Congress two weeks ago passed the legislation mandating most foods carry an on-package label with words, a symbol or a smartphone scan code disclosing the presence of GMOs.
The U.S. Department of Agriculture has two years to write the rules, pre-empting a GMO Vermont law that kicked in earlier this month.
Food companies initially fought for voluntary labeling but eventually acquiesced to the compromise. Food makers argue GMOs are safe, but skeptics had pushed for stricter laws over fear of possible health and environmental risks.
The food industry says 75 percent to 80 percent of foods contain genetically modified ingredients — most of those corn- and soy-based. The Food and Drug Administration says they are safe to eat.

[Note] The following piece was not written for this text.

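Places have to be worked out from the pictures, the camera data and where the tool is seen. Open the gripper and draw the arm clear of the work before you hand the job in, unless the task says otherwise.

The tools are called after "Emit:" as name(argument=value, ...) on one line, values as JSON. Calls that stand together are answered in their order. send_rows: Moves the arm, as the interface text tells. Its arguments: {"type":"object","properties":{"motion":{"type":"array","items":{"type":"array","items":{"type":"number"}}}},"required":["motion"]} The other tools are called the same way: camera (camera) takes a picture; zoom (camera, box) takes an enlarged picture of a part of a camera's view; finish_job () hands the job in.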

Two Minnesota companies, General Mills and Hormel, had already rolled out on-package GMO labels on their products in anticipation of Vermont’s laws. Other Minnesota firms, Land O’Lakes and Cargill, eventually supported the legislation as well.
“This is an extremely positive development for consumers who want more information about the food they purchase and consume and for the food industry who now has a national, uniformed labeling standard,” Cargill said in a statement Friday.
Lobbying efforts will now pivot toward the USDA as it defines the rules for implementing the law.
A likely point of contention will be making a distinction between foods with GMOs and those made with GMOs during processing but that contain nearly no trace of them in the final product.
Some GMO critics are worried the smartphone code doesn’t offer enough transparency.
But the bill requires the USDA to study any potential problems consumers face with the scan code within a year after use begins.
The Associated Press contributed to this report.